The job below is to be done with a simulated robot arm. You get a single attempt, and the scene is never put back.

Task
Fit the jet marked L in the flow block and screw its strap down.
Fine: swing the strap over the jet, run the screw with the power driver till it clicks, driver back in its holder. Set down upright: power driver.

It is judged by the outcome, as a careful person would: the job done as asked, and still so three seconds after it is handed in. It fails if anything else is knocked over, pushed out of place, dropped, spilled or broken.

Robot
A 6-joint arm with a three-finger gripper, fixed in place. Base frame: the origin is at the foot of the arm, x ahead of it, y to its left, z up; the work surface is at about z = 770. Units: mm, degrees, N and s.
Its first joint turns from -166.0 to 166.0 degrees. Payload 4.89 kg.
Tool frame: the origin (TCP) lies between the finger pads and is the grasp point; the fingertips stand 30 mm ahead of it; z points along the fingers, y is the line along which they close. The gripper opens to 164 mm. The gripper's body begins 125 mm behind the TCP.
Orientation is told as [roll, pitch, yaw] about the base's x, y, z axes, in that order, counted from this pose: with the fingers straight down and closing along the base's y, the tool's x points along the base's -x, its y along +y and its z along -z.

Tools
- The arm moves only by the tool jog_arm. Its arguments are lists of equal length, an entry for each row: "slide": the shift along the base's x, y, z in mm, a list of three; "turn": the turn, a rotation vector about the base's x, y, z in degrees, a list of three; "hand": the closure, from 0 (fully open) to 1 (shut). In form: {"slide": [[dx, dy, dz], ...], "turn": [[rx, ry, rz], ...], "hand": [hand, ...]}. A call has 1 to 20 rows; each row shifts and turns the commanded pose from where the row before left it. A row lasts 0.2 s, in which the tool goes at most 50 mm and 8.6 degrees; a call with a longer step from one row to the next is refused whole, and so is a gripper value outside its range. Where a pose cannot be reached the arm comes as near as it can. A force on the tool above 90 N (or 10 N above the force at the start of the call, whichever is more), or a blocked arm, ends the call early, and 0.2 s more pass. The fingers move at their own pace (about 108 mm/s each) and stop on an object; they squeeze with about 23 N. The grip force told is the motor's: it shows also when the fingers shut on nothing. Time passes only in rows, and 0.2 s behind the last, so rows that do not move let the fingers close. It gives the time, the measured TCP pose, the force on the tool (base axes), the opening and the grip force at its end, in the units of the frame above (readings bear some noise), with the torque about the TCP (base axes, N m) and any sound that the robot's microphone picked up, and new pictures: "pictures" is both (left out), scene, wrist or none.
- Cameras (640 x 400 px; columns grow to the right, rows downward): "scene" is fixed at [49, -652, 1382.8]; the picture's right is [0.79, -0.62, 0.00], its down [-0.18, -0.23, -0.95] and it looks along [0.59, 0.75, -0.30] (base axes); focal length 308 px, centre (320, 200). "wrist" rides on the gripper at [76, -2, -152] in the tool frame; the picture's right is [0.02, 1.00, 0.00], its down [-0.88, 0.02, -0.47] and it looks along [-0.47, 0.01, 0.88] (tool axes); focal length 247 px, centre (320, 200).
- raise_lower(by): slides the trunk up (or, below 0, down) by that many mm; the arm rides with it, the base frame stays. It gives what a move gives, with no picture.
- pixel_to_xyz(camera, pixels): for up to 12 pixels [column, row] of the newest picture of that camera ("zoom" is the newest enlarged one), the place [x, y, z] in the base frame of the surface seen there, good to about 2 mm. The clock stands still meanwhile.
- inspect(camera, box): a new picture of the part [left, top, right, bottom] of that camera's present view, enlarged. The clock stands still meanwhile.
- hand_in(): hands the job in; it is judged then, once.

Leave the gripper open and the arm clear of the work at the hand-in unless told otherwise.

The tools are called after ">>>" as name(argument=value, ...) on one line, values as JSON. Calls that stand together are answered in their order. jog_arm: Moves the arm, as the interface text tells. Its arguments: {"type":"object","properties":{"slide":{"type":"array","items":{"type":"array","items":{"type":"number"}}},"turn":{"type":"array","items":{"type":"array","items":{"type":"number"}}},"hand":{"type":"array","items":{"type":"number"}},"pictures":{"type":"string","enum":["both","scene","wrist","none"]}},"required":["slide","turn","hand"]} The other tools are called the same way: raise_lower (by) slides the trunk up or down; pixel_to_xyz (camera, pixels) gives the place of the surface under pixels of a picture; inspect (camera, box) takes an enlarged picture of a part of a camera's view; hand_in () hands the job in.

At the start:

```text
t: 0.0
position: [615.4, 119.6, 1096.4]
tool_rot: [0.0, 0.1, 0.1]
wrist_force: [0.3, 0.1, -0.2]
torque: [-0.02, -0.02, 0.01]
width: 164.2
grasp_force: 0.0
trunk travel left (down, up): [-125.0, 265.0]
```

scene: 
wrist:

EXERCISE DESCRIPTION: Copy out the whole listing exactly as written. Use JSON: a list with one string for each line that is not empty.

SOLUTION:
[
  "The job below is to be done with a simulated robot arm. You get a single attempt, and the scene is never put back.",
  "Task",
  "Fit the jet marked L in the flow block and screw its strap down.",
  "Fine: swing the strap over the jet, run the screw with the power driver till it clicks, driver back in its holder. Set down upright: power driver.",
  "It is judged by the outcome, as a careful person would: the job done as asked, and still so three seconds after it is handed in. It fails if anything else is knocked over, pushed out of place, dropped, spilled or broken.",
  "Robot",
  "A 6-joint arm with a three-finger gripper, fixed in place. Base frame: the origin is at the foot of the arm, x ahead of it, y to its left, z up; the work surface is at about z = 770. Units: mm, degrees, N and s.",
  "Its first joint turns from -166.0 to 166.0 degrees. Payload 4.89 kg.",
  "Tool frame: the origin (TCP) lies between the finger pads and is the grasp point; the fingertips stand 30 mm ahead of it; z points along the fingers, y is the line along which they close. The gripper opens to 164 mm. The gripper's body begins 125 mm behind the TCP.",
  "Orientation is told as [roll, pitch, yaw] about the base's x, y, z axes, in that order, counted from this pose: with the fingers straight down and closing along the base's y, the tool's x points along the base's -x, its y along +y and its z along -z.",
  "Tools",
  "- The arm moves only by the tool jog_arm. Its arguments are lists of equal length, an entry for each row: \"slide\": the shift along the base's x, y, z in mm, a list of three; \"turn\": the turn, a rotation vector about the base's x, y, z in degrees, a list of three; \"hand\": the closure, from 0 (fully open) to 1 (shut). In form: {\"slide\": [[dx, dy, dz], ...], \"turn\": [[rx, ry, rz], ...], \"hand\": [hand, ...]}. A call has 1 to 20 rows; each row shifts and turns the commanded pose from where the row before left it. A row lasts 0.2 s, in which the tool goes at most 50 mm and 8.6 degrees; a call with a longer step from one row to the next is refused whole, and so is a gripper value outside its range. Where a pose cannot be reached the arm comes as near as it can. A force on the tool above 90 N (or 10 N above the force at the start of the call, whichever is more), or a blocked arm, ends the call early, and 0.2 s more pass. The fingers move at their own pace (about 108 mm/s each) and stop on an object; they squeeze with about 23 N. The grip force told is the motor's: it shows also when the fingers shut on nothing. Time passes only in rows, and 0.2 s behind the last, so rows that do not move let the fingers close. It gives the time, the measured TCP pose, the force on the tool (base axes), the opening and the grip force at its end, in the units of the frame above (readings bear some noise), with the torque about the TCP (base axes, N m) and any sound that the robot's microphone picked up, and new pictures: \"pictures\" is both (left out), scene, wrist or none.",
  "- Cameras (640 x 400 px; columns grow to the right, rows downward): \"scene\" is fixed at [49, -652, 1382.8]; the picture's right is [0.79, -0.62, 0.00], its down [-0.18, -0.23, -0.95] and it looks along [0.59, 0.75, -0.30] (base axes); focal length 308 px, centre (320, 200). \"wrist\" rides on the gripper at [76, -2, -152] in the tool frame; the picture's right is [0.02, 1.00, 0.00], its down [-0.88, 0.02, -0.47] and it looks along [-0.47, 0.01, 0.88] (tool axes); focal length 247 px, centre (320, 200).",
  "- raise_lower(by): slides the trunk up (or, below 0, down) by that many mm; the arm rides with it, the base frame stays. It gives what a move gives, with no picture.",
  "- pixel_to_xyz(camera, pixels): for up to 12 pixels [column, row] of the newest picture of that camera (\"zoom\" is the newest enlarged one), the place [x, y, z] in the base frame of the surface seen there, good to about 2 mm. The clock stands still meanwhile.",
  "- inspect(camera, box): a new picture of the part [left, top, right, bottom] of that camera's present view, enlarged. The clock stands still meanwhile.",
  "- hand_in(): hands the job in; it is judged then, once.",
  "Leave the gripper open and the arm clear of the work at the hand-in unless told otherwise.",
  "The tools are called after \">>>\" as name(argument=value, ...) on one line, values as JSON. Calls that stand together are answered in their order. jog_arm: Moves the arm, as the interface text tells. Its arguments: {\"type\":\"object\",\"properties\":{\"slide\":{\"type\":\"array\",\"items\":{\"type\":\"array\",\"items\":{\"type\":\"number\"}}},\"turn\":{\"type\":\"array\",\"items\":{\"type\":\"array\",\"items\":{\"type\":\"number\"}}},\"hand\":{\"type\":\"array\",\"items\":{\"type\":\"number\"}},\"pictures\":{\"type\":\"string\",\"enum\":[\"both\",\"scene\",\"wrist\",\"none\"]}},\"required\":[\"slide\",\"turn\",\"hand\"]} The other tools are called the same way: raise_lower (by) slides the trunk up or down; pixel_to_xyz (camera, pixels) gives the place of the surface under pixels of a picture; inspect (camera, box) takes an enlarged picture of a part of a camera's view; hand_in () hands the job in.",
  "At the start:",
  "```text",
  "t: 0.0",
  "position: [615.4, 119.6, 1096.4]",
  "tool_rot: [0.0, 0.1, 0.1]",
  "wrist_force: [0.3, 0.1, -0.2]",
  "torque: [-0.02, -0.02, 0.01]",
  "width: 164.2",
  "grasp_force: 0.0",
  "trunk travel left (down, up): [-125.0, 265.0]",
  "```",
  "scene: ",
  "wrist:"
]